| Stated exercise |
Return only the stretch of the material below that begins with the line containing "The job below" and ends with the line containing "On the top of", exactly; both of those lines belong to it.
>> START
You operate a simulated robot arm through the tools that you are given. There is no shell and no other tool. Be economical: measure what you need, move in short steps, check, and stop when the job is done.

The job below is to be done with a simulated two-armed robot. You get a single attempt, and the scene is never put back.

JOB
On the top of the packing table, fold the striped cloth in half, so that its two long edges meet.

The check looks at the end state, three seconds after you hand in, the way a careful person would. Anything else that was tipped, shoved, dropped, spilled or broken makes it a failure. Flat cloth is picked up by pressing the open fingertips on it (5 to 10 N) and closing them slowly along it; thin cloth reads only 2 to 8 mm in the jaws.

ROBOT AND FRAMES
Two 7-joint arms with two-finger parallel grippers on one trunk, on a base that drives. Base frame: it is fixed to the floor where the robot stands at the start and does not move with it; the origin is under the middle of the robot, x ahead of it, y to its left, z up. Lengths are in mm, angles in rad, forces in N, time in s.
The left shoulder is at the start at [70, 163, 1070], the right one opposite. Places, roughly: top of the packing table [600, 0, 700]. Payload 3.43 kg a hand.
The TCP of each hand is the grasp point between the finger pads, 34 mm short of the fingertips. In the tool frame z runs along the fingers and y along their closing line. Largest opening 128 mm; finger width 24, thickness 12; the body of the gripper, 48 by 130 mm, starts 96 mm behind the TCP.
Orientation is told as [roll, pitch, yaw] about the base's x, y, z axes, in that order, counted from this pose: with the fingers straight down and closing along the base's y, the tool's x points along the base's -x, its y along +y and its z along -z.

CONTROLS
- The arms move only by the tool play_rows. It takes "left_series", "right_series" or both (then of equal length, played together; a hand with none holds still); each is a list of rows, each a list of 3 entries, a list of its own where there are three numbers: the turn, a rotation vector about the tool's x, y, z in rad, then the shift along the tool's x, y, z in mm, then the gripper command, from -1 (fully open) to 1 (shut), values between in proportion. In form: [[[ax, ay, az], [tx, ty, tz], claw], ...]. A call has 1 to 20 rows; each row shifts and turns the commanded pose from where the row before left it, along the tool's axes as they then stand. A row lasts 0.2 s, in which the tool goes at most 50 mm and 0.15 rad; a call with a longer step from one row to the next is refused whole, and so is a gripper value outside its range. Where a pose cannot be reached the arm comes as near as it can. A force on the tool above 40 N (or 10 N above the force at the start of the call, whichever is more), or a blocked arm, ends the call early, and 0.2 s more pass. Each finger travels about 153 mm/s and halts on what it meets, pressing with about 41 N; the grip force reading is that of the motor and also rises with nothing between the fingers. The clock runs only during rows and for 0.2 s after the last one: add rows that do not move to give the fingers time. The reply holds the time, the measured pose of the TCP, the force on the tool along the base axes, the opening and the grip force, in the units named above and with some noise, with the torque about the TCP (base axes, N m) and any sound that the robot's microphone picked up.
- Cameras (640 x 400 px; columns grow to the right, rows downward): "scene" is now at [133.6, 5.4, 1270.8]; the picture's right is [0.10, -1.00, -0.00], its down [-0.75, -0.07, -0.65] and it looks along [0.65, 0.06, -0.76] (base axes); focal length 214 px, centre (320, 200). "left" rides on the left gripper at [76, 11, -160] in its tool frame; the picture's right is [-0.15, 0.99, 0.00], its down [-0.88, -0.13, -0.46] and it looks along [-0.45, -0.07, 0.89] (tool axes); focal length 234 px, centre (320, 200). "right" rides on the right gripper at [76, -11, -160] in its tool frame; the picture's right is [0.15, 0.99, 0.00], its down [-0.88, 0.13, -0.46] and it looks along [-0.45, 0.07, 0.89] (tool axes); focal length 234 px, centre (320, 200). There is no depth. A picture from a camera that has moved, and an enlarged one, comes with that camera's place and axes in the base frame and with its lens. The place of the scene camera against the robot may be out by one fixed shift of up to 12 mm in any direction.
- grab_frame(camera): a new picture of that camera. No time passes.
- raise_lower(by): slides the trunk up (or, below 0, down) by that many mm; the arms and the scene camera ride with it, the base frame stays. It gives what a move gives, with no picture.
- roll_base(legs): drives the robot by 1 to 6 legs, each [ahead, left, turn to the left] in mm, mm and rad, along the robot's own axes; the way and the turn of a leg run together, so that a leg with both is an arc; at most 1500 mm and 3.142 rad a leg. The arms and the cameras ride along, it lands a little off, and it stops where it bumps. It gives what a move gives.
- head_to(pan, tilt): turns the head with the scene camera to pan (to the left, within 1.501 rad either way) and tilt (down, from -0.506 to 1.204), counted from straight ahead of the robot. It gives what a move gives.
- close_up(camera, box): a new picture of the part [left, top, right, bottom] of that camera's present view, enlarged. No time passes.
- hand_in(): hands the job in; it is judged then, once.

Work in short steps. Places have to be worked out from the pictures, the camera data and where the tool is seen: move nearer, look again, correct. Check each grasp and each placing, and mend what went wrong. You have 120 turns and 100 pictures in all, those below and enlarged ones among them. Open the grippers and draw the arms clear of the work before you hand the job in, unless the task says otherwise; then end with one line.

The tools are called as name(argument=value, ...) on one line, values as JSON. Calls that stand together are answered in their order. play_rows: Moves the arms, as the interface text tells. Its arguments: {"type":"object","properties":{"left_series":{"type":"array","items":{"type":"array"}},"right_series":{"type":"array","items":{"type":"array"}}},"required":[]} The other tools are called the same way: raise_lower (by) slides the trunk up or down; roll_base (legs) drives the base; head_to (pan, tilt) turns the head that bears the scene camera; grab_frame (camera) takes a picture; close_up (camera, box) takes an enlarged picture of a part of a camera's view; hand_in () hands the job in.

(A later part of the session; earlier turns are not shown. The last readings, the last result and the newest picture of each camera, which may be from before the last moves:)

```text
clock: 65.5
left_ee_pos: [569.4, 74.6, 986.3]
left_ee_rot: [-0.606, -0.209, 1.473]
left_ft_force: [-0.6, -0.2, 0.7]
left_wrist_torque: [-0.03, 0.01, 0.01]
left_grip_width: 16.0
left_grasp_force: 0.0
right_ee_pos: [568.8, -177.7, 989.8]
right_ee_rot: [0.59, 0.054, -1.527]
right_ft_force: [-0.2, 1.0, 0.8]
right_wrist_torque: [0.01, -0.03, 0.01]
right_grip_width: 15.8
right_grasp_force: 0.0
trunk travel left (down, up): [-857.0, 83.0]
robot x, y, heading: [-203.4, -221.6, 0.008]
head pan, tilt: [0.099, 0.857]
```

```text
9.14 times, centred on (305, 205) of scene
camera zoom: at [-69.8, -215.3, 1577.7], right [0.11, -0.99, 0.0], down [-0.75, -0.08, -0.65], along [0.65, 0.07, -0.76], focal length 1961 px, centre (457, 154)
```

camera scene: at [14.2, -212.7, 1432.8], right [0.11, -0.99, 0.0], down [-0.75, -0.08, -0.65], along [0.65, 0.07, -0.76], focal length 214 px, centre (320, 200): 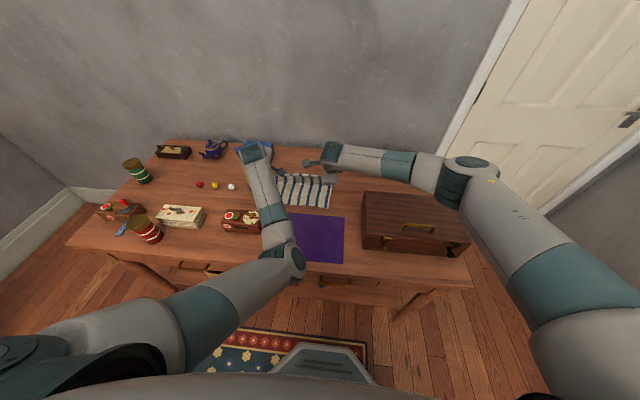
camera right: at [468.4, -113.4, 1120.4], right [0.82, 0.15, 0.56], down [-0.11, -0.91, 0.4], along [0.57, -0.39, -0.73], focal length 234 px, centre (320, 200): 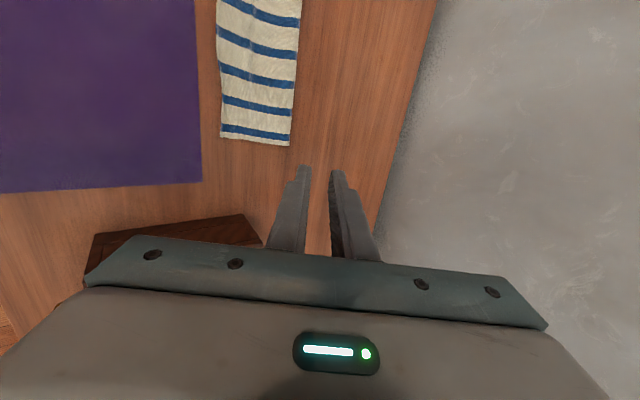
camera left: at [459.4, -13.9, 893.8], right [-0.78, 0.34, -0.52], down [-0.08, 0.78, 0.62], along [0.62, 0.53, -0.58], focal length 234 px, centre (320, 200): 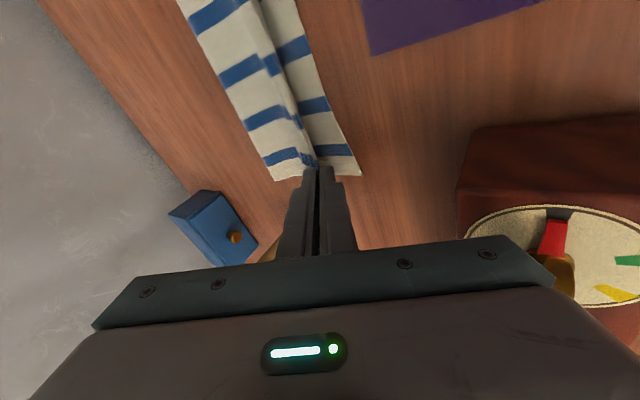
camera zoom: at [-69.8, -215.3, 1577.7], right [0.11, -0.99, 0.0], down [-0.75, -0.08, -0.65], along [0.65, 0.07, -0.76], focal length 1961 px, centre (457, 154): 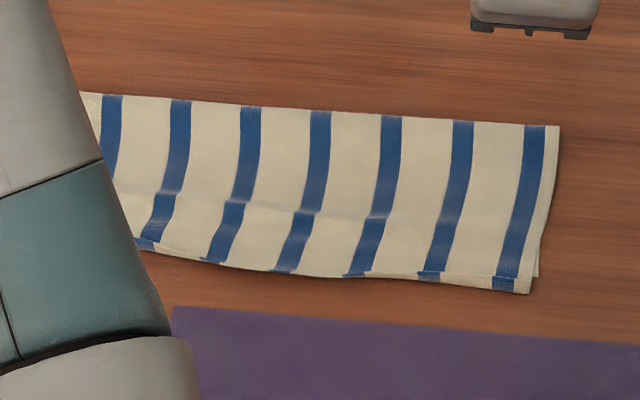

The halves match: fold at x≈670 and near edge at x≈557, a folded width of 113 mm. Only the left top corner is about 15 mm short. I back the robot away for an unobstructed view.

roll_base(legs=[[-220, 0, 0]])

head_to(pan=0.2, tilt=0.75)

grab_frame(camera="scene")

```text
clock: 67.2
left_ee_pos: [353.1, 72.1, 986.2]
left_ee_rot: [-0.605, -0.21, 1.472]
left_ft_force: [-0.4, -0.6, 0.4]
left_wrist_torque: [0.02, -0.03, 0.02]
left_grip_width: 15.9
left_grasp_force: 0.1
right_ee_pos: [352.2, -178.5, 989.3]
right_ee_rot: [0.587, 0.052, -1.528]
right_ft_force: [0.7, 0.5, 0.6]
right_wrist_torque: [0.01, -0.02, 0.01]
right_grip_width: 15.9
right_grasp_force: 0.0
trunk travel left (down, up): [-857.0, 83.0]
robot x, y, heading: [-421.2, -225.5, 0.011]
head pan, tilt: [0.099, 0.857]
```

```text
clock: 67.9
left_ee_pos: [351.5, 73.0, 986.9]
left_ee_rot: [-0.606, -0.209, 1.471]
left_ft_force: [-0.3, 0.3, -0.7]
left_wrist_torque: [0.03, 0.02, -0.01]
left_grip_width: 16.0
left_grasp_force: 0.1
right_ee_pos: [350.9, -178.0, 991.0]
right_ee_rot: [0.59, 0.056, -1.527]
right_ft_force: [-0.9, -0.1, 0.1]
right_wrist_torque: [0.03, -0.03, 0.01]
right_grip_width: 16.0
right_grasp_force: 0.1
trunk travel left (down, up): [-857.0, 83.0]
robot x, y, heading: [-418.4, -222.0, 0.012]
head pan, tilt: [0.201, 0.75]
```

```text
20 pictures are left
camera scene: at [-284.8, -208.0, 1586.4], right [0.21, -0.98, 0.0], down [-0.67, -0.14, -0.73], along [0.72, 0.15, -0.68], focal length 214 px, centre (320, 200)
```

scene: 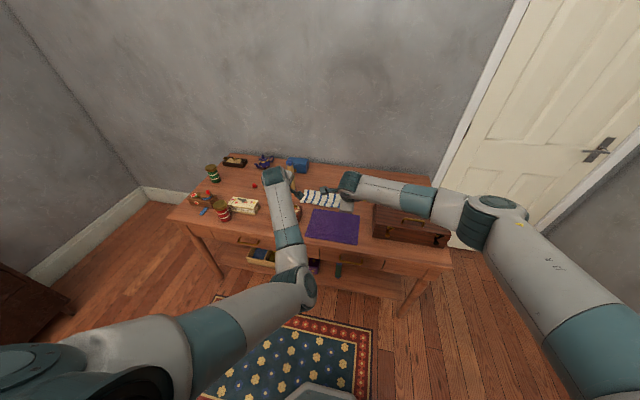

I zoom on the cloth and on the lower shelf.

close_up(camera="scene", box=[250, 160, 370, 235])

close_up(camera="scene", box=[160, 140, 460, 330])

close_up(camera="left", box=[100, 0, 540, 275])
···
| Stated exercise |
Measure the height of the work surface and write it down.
>> END
| Written response |
The job below is to be done with a simulated two-armed robot. You get a single attempt, and the scene is never put back.

JOB
On the top of the packing table, fold the striped cloth in half, so that its two long edges meet.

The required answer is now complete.